• _Information provided_:

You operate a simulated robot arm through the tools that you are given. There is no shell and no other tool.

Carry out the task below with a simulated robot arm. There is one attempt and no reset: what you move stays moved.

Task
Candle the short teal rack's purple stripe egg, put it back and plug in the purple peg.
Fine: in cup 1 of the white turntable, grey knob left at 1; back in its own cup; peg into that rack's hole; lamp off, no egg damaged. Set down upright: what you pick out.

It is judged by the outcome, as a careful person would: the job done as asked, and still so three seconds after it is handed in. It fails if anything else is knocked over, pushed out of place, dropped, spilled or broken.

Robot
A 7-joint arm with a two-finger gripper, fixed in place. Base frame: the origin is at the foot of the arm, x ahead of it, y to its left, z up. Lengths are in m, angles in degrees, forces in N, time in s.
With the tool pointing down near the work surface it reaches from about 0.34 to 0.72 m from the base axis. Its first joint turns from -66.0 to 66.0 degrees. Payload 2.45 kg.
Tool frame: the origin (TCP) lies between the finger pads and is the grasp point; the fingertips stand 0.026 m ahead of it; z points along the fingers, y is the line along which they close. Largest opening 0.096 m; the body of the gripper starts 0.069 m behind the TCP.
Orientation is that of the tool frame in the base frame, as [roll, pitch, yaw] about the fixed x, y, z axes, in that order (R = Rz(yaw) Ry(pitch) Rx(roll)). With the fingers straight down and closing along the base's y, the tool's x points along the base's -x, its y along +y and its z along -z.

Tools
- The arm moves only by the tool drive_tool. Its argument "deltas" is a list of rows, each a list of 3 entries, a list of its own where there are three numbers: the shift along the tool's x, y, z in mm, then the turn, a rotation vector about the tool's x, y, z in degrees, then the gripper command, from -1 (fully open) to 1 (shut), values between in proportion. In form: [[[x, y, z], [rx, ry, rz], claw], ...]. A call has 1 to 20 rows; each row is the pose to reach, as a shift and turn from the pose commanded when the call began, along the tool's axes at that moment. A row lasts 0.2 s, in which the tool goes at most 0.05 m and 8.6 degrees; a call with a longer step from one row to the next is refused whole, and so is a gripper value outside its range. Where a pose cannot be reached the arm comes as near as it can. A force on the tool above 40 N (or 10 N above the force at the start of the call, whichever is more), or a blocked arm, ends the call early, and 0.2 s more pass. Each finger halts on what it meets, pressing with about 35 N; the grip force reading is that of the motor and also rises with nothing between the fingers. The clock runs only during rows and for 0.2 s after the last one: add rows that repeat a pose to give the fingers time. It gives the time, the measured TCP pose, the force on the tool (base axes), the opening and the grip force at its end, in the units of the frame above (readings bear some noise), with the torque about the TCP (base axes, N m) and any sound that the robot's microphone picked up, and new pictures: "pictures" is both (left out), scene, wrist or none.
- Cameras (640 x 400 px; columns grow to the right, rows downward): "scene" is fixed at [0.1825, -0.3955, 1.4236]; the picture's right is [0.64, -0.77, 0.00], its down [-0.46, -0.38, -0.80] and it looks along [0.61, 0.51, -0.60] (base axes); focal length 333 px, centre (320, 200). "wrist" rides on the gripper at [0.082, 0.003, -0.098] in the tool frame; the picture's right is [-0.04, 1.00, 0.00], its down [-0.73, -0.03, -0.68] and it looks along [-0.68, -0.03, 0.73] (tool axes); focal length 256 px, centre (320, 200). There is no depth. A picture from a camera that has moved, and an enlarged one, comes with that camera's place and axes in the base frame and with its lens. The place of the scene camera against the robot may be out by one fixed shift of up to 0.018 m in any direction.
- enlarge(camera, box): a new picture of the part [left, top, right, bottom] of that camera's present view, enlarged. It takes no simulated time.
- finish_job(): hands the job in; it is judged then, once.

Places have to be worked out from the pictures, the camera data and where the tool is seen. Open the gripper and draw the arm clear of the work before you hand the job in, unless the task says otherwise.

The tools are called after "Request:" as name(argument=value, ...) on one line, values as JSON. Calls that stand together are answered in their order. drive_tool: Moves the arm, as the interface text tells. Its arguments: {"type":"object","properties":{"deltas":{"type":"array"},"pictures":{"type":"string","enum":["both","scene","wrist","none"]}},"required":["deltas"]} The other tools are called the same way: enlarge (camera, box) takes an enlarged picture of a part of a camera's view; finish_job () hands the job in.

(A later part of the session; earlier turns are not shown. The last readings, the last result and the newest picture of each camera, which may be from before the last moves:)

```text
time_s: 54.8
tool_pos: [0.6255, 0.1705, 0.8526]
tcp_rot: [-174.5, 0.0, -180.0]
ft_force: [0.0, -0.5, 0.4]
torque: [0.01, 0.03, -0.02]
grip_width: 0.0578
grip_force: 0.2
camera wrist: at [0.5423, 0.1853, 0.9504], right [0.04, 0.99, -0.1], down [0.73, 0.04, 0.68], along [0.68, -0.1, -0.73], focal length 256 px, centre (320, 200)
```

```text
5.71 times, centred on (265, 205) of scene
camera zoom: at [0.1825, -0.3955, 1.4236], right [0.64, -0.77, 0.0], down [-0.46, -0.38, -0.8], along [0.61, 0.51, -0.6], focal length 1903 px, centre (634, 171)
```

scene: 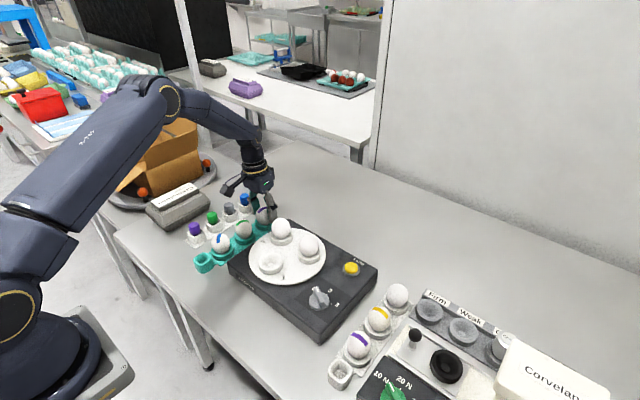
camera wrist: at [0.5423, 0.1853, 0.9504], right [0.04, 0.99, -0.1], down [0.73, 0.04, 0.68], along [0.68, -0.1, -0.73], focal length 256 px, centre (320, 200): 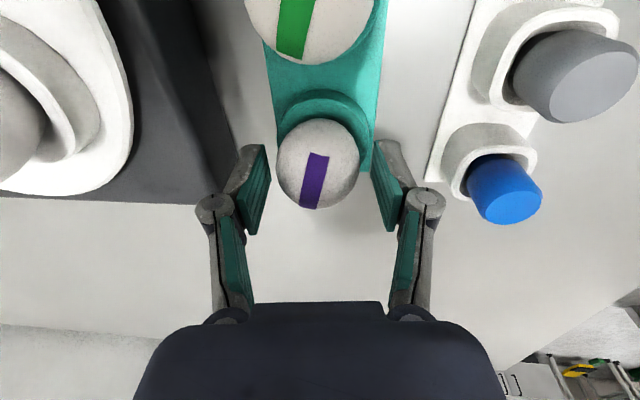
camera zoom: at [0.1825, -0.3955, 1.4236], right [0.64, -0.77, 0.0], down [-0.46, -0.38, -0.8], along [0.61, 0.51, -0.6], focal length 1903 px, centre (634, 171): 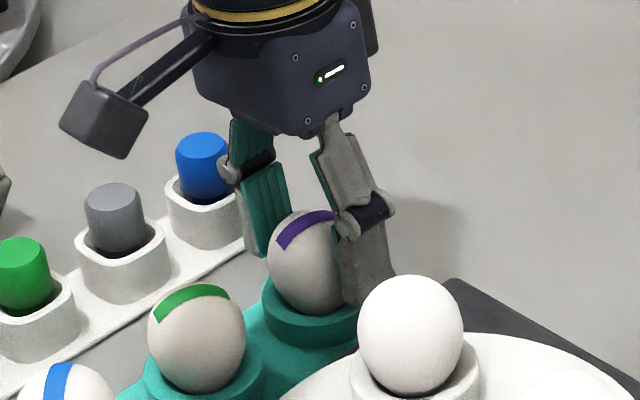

• _Extract to read_:
I have a map like below:
Map<String, String> map1 = new HashMap<String, String>();
and the contents are:
ID_1 -> ID_2
------------
100 -> 10
200 -> 20
300 -> 30
Based on the value of ID_2 I have to query an oracle table and get a code value corresponding to each entry:
ID_1 -> ID_2 -> code
--------------------
100 -> 10 -> 8
200 -> 20 -> 2
300 -> 30 -> 9
and then I will have to get the map1 sorted in ascending way by the code value ie the result should be:
200 -> 20
100 -> 10
300 -> 30
I have thought of creating an intermediary map with <ID_1, List<ID_2,code>>
as <K,V>
and then sort using the code value and then get the final output.
Is there any shorter way to do so, like without using an intermediary map?
You try this code below: I used int[]
array instead of List
public class Test {
public static void main(String[] args) throws Exception {
Map<String, int[]> map = new HashMap<>();
map.put("100", new int[]{10, 8});
map.put("200", new int[]{20, 2});
map.put("300", new int[]{30, 9});
Map<String, int[]> sortByValue = sortByValue(map);
for (Map.Entry<String, int[]> entry : sortByValue.entrySet()) {
System.out.println(entry.getKey() +" -> "+ entry.getValue()[0]);
}
}
private static Map<String, int[]> sortByValue( Map<String, int[]> map ) {
List<Map.Entry<String, int[]>> list = new LinkedList<>(map.entrySet());
Collections.sort(list, (o1, o2) -> Integer.compare(o1.getValue()[1], o2.getValue()[1]));
Map<String, int[]> result = new LinkedHashMap<>();
for (Map.Entry<String, int[]> entry : list) {
result.put(entry.getKey(), entry.getValue());
}
return result;
}
}
And it is the result:
200 -> 20
100 -> 10
300 -> 30
Based on map1 you can build new map:
Map<String, Pair<String, String> map2
where key is id from oracle db.

• _Actions to take_:
1) Return nothing but the lines running from the line with "With the tool" through the line with "Tool frame: the", exactly as they appear.
2) Your answer continues the extract to read from its final sentence.

• _Expected responses_:
1)
With the tool pointing down near the work surface it reaches from about 0.34 to 0.72 m from the base axis. Its first joint turns from -66.0 to 66.0 degrees. Payload 2.45 kg.
Tool frame: the origin (TCP) lies between the finger pads and is the grasp point; the fingertips stand 0.026 m ahead of it; z points along the fingers, y is the line along which they close. Largest opening 0.096 m; the body of the gripper starts 0.069 m behind the TCP.

2)
As you need to have ordering you can use TreeMap and method
Map.Entry<K,V> firstEntry();
I would express you logic as follow :
It is important to notice that few maps have ordering constraints. The base implementation that comes to mind is LinkedHashMap. Furthermore "reordering an existing map" seems like a strange idea that is not backed by any methods in the Map
interface . So in a nutshell, saying you need to return a Map
that has an ordering constraint seems like a bad/incomplete idea - but it is certainly doable.
I would also adivse against using a TreeMap
which is a Map ordered by a Comparator
because I see no constraint that your ordering values are unique. Plus, your ordering is on the values, not the keys, of the map. Such a comparator would not be straightforward at all.
So, in short, what I would do is
LinkedHashMap<String, String> sorted = map.entrySet().stream()
// This is your DB call
.sorted(Comparator.comparing(entry -> getDBValue(entry)))
// Now we have an ordered stream of key/value entries from the original map
.collect(
// We flush back to a Map
Collectors.toMap(
// Keeping the original keys as is
Map.Entry::getKey,
// Keeping the original values as is
Map.Entry::getValue,
// This merge step should never be called, as keys are unique. Maybe you could assert that and fail if this is called
(v1, v2) -> v1,
// This is where you instanciate the Map that respects ordering of keys. Here, LinkedHashMap is iterable in the order of insertion, which is what we want.
LinkedHashMap::new
)
);
With Java streams you can achieve this without using any additional collections, here is an implementation.
To maintain order have used LinkedHashMap
in the collector
For simplicity I have taken one more map to hold the db values [you need to change this to get from DB]
Map<String, String> map1 = new HashMap<String, String>();
map1.put("100", "10");
map1.put("200", "20");
map1.put("300", "30");
Map<String, String> dbmap = new HashMap<String, String>();
dbmap.put("10", "8");
dbmap.put("20", "2");
dbmap.put("30", "9");
Comparator<String> comp = (k1, k2) -> dbmap.get(map1.get(k1)).compareTo(dbmap.get(map1.get(k2)));
Map<String, String> queryMap = map1.keySet().stream().sorted(comp)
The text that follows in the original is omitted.